Start of Given data
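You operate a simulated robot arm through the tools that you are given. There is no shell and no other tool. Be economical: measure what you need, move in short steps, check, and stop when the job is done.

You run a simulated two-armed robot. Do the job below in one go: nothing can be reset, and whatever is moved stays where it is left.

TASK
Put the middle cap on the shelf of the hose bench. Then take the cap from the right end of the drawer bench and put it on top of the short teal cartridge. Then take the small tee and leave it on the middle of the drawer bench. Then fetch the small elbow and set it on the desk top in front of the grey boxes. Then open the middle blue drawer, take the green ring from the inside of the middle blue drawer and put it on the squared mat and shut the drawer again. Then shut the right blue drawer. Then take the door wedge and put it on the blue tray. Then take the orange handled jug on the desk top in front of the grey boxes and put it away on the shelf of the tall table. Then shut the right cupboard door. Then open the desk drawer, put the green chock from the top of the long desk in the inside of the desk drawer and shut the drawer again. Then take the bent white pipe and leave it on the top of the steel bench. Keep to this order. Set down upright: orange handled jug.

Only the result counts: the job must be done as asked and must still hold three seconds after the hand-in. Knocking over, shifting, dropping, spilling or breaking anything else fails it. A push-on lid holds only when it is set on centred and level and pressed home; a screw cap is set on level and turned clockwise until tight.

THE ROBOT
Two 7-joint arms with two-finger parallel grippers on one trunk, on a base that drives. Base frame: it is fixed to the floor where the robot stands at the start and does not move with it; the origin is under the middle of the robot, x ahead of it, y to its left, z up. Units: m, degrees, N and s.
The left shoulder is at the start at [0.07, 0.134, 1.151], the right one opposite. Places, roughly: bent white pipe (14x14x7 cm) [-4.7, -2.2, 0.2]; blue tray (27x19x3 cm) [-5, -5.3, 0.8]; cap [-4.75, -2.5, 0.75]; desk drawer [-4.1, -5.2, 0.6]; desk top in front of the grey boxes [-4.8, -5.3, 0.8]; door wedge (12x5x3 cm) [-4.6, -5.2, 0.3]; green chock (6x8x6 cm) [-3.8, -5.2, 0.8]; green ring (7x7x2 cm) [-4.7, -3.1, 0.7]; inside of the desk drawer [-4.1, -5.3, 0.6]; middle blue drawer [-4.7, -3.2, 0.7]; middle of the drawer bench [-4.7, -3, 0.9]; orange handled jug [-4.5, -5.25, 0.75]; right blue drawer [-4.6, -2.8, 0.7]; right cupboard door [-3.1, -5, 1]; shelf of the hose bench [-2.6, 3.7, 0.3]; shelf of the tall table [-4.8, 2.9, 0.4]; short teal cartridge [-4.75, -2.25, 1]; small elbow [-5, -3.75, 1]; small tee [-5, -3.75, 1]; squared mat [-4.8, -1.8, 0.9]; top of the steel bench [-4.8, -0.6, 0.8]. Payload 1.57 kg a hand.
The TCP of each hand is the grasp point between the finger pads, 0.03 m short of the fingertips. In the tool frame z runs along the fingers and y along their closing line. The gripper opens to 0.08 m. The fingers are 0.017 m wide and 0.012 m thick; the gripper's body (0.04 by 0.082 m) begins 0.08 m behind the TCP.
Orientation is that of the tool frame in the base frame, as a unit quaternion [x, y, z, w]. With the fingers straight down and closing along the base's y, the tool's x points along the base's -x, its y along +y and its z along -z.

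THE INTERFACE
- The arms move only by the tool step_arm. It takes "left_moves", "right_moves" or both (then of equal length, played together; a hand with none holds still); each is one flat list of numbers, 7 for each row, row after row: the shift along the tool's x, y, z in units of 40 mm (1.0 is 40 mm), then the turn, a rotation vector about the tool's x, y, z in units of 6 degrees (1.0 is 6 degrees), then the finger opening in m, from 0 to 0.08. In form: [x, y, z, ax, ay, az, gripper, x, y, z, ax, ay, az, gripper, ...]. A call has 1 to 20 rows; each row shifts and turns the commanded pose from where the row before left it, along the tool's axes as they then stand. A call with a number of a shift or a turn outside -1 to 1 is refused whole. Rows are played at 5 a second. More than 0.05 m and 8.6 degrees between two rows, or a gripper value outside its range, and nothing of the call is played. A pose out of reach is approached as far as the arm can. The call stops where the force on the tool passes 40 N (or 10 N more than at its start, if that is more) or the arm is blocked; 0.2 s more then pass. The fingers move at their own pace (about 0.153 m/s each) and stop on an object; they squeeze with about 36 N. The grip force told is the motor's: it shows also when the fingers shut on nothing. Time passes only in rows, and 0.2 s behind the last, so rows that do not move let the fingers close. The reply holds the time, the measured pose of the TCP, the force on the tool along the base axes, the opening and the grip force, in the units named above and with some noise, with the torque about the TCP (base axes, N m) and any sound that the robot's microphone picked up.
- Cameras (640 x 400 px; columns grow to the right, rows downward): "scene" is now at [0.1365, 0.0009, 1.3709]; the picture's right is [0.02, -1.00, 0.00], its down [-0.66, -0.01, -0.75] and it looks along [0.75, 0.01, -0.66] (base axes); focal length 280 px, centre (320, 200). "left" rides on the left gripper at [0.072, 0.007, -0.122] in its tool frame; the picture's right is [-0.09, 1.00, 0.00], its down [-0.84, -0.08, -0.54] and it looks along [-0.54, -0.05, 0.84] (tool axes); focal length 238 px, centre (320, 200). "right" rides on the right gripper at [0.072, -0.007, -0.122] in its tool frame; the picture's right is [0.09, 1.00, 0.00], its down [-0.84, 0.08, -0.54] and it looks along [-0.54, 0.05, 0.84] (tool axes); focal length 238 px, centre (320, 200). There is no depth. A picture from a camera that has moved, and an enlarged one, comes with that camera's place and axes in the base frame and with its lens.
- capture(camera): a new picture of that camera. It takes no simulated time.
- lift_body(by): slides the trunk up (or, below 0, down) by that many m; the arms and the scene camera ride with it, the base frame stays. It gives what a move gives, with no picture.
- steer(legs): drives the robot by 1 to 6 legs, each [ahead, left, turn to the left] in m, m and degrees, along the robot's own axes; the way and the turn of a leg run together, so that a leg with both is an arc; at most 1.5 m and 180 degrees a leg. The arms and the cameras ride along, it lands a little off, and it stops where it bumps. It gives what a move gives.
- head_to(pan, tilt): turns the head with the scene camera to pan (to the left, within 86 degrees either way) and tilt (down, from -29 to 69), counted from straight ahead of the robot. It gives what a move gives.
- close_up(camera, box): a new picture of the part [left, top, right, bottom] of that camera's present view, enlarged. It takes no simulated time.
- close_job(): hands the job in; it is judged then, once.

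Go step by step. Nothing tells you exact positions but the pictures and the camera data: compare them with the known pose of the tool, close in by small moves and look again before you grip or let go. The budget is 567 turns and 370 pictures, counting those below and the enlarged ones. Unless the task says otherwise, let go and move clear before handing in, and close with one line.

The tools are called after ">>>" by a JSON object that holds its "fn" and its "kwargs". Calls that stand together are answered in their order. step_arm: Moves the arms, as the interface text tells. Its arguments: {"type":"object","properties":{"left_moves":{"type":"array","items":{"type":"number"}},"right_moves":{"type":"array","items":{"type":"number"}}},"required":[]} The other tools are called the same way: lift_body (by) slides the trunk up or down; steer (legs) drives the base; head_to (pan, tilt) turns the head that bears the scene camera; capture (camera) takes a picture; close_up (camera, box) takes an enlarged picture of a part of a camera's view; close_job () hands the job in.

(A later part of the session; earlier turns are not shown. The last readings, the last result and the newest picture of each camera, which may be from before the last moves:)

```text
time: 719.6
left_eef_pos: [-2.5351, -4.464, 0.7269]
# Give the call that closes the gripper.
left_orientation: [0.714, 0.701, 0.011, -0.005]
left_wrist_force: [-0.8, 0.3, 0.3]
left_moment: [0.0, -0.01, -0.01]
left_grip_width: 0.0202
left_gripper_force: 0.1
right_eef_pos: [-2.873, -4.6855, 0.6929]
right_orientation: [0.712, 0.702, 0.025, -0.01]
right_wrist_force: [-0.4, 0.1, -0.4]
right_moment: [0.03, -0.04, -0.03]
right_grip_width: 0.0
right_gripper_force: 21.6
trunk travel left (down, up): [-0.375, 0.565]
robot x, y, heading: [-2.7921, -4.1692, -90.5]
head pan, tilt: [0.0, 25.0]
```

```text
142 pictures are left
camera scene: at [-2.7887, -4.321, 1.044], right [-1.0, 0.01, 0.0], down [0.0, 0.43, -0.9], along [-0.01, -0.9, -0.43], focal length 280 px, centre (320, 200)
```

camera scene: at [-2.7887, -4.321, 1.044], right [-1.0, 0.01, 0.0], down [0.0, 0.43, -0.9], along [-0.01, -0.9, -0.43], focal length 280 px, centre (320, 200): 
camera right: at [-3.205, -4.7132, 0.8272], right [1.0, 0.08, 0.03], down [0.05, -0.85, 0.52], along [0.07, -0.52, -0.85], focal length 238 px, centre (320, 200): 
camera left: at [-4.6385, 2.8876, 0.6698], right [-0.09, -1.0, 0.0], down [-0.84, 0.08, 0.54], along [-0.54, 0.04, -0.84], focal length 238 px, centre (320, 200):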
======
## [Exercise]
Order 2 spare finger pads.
End of Given data
## [Exercise]
Each line that contains the string "done" counts once; say how many there are and nothing else.

## [The response]
2